* [Exercises]:
A - Cite the given passage exactly. Begin with "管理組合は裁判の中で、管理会" and finish with "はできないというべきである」".
B - Quote verbatim every line from the line containing "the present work" to the line containing "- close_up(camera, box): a", inclusive of both, and no other line.

>> begin Given passage

屋上や外壁全て共用部 漏水したら 組合マター

 マンションに住んでいて、漏水事故に遭遇するのは、決して珍しくありませんので、今回の事例はマンションに住む誰もが参考になるでしょう。ちなみに、私も漏水の被害にあったことがあります(※1)。

 通常、マンションの漏水事故でまず責任を追及されるのは、その漏水の原因をつくった個人です。また、共用部分に漏水の原因があった場合であれば、その共用部分の共有者である区分所有者全員が過失のあるなしにかかわらず最終的な責任を負います(「土地の工作物責任」)。しかし、本件の被害者らは区分所有者全員を被告にするという方法をとらず、また5階の床板下排水管の所有者を被告にするという方法もとらず、管理組合を被告に選びました。

 本件の福岡高裁判決は、結論として「管理組合は管理規約に基づく責任あるいは工作物の不法行為責任がある」としました。

同判決はこのように述べています。「その損害が最終的には全区分所有者間でその持分に応じて分担されるとしても、先ずは管理規約に基づいて管理組合に対して請求できる」。

 では、5件の事故を一つ一つ見ていきましょう。
[第1事故](屋上排水事故)について、「管理組合は屋上排水ドレーンのゴミ詰まりによる漏水事故の結果を予見してこれを回避することが可能であり、そうすべき義務があったというべきであり、これを怠った過失を認めることができる」

以前にも屋上ドレーンにゴミが溜まって排水できず、低位置にあった通気孔から903号室、さらに803号室まで水漏れが生じた事故があった(被害者と管理組合との間で示談が成立)ことなどを認定した上、管理組合は、屋上排水ドレーンのゴミ詰まりによる漏水事故を予見し、毎月の掃除のほか、排水口に大きめの椀型の網の蓋をかぶせ、通気孔を高くするなど、屋上排水ドレーンのゴミ詰まりによる漏水事故を回避すべき義務があったとしました(現に平成9年2月に同様の改修工事が行われました)。

[第2事故](クラック事故)について、「管理組合が屋上、外壁の管理義務を怠った場合には管理責任を認められる余地がある。また、屋上等のクラックから雨水等が侵入するのは、本件マンションが通常有すべき安全性を欠いていたというべきであり、工作物の保存に瑕疵があった」

[第3事故](床板下排水事故)は本件マンション503号室の専有部分に起因する事故であるから、管理組合は責任を問われない。

[第4・5事故](バルコニー事故)については、通常の仕様に伴う事故については管理組合は管理責任のある立場ではなく、専用使用権を有する者が占有者として責任を負う。

 以上のように、[第1事故][第2事故]については、管理組合の責任が認められました。
管理組合は裁判の中で、管理会社に管理業務を委託して管理業務を十分に尽くしたと主張しましたが、以下のとおり、主張は認められませんでした。

「管理会社としては建物の経年劣化による瑕疵の発生の可能性、その調査等については被控訴人管理組合に進言することは期待されても、調査、補修工事等を含む一切合切を包括的に委託されていたわけではないのであるから、被控訴人管理組合からの特別の指示、委託なくして調査、補修工事を始めることはできないというべきである」

>> end Given passage
>> begin Raw data

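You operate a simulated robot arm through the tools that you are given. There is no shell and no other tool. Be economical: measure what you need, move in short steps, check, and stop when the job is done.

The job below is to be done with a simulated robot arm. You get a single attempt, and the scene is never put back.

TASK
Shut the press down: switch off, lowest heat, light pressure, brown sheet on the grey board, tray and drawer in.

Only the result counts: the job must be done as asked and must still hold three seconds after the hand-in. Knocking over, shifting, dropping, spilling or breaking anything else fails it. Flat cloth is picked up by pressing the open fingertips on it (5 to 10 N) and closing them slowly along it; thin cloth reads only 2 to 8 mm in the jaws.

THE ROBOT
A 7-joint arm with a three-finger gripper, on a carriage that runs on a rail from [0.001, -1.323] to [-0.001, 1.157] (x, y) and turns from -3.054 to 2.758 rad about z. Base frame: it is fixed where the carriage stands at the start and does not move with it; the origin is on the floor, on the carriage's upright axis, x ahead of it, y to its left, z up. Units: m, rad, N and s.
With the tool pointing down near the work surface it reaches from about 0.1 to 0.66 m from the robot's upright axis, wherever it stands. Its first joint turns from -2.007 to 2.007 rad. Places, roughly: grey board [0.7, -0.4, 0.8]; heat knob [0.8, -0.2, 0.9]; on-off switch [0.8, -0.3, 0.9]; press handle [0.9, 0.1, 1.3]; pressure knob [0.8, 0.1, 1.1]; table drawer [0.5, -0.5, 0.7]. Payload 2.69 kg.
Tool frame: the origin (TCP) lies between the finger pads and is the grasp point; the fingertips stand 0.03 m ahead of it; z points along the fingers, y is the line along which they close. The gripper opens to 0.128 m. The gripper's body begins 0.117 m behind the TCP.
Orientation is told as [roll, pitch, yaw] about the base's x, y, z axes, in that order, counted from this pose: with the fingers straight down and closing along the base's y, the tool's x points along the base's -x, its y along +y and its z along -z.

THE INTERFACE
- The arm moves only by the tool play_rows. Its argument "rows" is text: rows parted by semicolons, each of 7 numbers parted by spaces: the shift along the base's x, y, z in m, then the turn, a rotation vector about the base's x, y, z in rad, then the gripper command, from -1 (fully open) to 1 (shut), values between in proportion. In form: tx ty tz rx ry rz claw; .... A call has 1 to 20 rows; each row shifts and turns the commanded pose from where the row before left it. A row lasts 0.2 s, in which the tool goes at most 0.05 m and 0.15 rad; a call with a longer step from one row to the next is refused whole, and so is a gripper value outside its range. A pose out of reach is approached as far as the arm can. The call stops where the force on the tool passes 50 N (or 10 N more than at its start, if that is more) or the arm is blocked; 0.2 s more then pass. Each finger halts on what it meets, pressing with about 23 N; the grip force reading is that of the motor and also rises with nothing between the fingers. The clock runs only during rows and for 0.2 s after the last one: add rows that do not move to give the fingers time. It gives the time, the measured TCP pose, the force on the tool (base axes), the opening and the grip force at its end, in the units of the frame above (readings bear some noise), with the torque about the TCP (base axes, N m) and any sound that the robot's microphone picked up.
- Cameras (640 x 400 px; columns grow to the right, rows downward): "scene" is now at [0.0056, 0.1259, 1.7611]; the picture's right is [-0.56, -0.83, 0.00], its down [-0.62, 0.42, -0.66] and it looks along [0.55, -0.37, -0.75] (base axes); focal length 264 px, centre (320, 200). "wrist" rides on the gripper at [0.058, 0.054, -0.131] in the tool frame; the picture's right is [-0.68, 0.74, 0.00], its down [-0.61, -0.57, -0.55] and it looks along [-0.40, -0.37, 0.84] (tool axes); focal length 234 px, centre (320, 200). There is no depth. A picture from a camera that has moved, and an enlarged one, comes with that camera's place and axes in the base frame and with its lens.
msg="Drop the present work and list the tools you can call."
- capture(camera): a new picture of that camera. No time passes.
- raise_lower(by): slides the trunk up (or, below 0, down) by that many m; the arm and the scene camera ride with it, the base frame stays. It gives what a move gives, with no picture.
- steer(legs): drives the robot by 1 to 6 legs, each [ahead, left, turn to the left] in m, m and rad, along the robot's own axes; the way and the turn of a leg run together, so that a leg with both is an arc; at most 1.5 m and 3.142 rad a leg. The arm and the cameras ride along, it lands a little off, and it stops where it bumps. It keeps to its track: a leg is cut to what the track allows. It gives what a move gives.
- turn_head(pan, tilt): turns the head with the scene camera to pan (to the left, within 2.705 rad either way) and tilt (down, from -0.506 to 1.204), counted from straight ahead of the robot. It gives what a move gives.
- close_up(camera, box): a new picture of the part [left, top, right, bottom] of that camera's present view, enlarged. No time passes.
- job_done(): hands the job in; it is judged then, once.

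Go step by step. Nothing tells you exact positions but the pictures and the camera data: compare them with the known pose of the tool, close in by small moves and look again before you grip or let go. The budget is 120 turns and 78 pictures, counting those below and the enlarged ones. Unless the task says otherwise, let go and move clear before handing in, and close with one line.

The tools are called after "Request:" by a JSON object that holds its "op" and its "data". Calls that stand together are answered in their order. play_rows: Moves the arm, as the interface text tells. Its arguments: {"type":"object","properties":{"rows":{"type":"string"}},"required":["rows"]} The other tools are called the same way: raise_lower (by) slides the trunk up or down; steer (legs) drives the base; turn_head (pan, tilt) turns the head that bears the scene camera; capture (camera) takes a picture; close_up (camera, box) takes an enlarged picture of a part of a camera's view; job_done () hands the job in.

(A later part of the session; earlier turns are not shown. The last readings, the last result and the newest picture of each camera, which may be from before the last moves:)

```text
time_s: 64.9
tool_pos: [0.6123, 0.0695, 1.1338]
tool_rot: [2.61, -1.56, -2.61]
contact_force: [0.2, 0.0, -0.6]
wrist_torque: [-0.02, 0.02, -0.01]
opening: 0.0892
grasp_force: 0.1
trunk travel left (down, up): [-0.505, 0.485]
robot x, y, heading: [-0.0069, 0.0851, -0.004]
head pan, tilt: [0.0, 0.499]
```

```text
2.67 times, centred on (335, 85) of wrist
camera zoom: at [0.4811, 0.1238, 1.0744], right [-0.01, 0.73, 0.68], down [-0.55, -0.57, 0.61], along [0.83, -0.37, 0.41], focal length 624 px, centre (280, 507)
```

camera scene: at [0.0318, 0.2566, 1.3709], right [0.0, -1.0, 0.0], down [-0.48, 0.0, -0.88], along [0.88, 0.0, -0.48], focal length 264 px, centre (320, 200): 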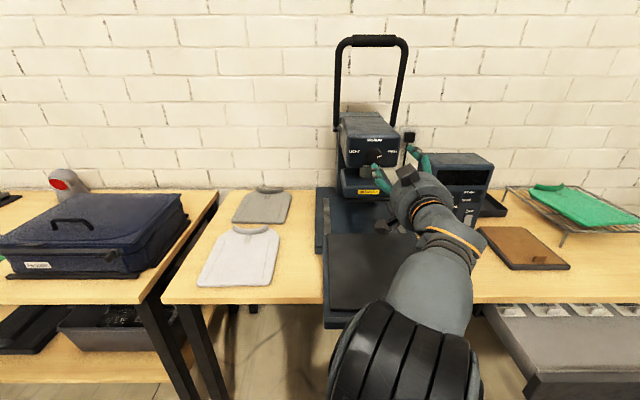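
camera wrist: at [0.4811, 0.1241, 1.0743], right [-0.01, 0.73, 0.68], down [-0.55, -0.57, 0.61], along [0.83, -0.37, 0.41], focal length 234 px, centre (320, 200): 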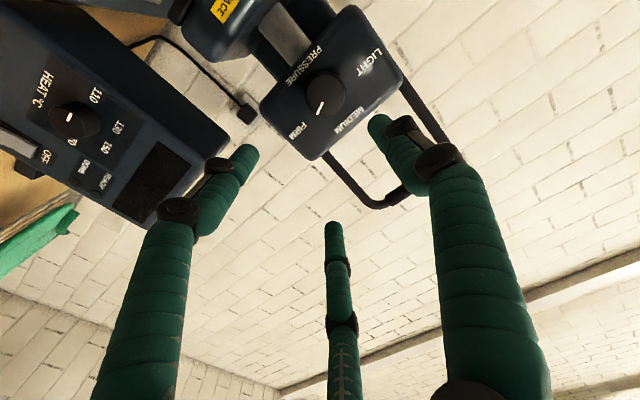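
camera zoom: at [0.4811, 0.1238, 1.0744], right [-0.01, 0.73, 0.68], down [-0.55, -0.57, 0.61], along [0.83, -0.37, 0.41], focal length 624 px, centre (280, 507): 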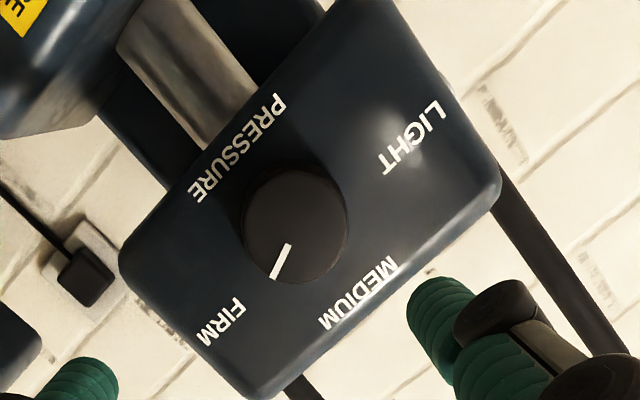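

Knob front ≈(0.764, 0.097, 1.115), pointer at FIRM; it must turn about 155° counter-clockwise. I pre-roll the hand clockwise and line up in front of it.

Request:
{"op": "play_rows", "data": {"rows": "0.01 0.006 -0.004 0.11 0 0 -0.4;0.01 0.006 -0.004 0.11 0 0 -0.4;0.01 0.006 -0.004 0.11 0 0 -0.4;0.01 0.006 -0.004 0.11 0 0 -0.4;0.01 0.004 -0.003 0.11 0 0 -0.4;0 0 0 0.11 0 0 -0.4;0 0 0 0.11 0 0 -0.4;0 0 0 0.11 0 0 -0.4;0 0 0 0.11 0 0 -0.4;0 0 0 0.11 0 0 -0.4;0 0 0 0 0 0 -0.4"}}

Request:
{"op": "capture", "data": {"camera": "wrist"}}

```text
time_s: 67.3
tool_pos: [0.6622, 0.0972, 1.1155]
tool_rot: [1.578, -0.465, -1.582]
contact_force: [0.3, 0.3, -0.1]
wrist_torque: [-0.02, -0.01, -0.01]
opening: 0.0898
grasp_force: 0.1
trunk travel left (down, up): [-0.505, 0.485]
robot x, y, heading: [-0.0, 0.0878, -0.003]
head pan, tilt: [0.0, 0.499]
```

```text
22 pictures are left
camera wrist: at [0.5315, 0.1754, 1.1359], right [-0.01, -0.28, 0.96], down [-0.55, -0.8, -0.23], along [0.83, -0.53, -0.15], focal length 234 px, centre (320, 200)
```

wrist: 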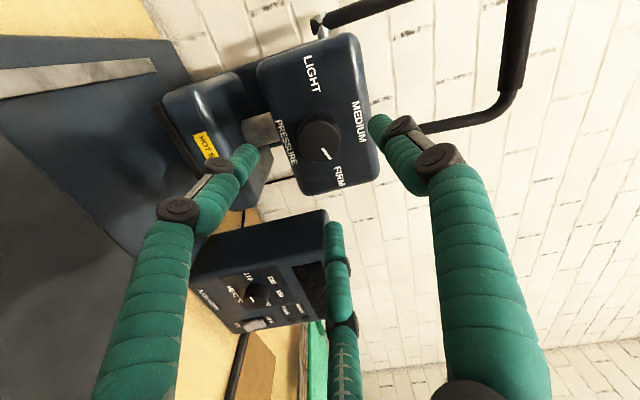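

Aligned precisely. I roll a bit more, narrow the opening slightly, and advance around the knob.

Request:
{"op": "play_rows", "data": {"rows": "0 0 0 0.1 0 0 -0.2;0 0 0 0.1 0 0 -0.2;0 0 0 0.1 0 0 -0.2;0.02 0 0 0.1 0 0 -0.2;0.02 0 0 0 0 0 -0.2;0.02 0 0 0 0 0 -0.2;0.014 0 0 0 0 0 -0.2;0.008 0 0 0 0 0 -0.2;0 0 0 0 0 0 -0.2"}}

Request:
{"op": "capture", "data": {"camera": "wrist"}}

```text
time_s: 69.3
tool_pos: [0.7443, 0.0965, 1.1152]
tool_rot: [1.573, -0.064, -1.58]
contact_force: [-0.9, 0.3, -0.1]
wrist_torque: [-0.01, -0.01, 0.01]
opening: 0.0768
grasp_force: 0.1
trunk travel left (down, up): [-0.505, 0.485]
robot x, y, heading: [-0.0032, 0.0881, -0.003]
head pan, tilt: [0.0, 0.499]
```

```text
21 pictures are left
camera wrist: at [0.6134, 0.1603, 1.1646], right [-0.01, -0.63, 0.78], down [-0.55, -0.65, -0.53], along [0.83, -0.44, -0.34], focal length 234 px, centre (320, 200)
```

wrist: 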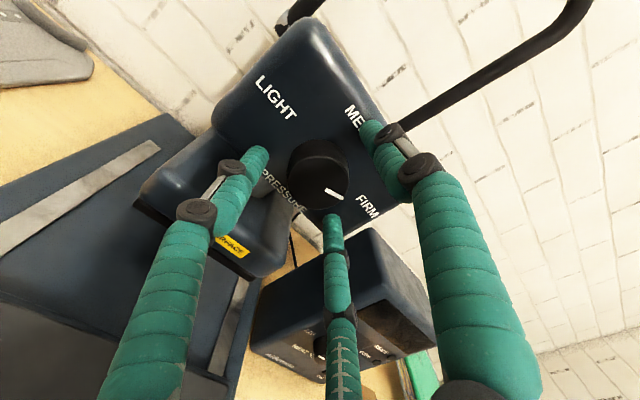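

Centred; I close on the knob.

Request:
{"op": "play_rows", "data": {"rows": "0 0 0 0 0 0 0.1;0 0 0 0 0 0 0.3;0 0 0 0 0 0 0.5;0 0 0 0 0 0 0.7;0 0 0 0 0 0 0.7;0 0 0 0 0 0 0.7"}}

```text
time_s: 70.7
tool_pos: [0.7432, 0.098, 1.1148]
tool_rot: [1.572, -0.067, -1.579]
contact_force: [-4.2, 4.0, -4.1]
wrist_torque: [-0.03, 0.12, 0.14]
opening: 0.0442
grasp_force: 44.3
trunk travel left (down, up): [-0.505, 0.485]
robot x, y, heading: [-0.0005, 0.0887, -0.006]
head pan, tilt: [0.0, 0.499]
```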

>> end Raw data

* [Task results]:
A -
管理組合は裁判の中で、管理会社に管理業務を委託して管理業務を十分に尽くしたと主張しましたが、以下のとおり、主張は認められませんでした。

「管理会社としては建物の経年劣化による瑕疵の発生の可能性、その調査等については被控訴人管理組合に進言することは期待されても、調査、補修工事等を含む一切合切を包括的に委託されていたわけではないのであるから、被控訴人管理組合からの特別の指示、委託なくして調査、補修工事を始めることはできないというべきである」

B -
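msg="Drop the present work and list the tools you can call."
- capture(camera): a new picture of that camera. No time passes.
- raise_lower(by): slides the trunk up (or, below 0, down) by that many m; the arm and the scene camera ride with it, the base frame stays. It gives what a move gives, with no picture.
- steer(legs): drives the robot by 1 to 6 legs, each [ahead, left, turn to the left] in m, m and rad, along the robot's own axes; the way and the turn of a leg run together, so that a leg with both is an arc; at most 1.5 m and 3.142 rad a leg. The arm and the cameras ride along, it lands a little off, and it stops where it bumps. It keeps to its track: a leg is cut to what the track allows. It gives what a move gives.
- turn_head(pan, tilt): turns the head with the scene camera to pan (to the left, within 2.705 rad either way) and tilt (down, from -0.506 to 1.204), counted from straight ahead of the robot. It gives what a move gives.
- close_up(camera, box): a new picture of the part [left, top, right, bottom] of that camera's present view, enlarged. No time passes.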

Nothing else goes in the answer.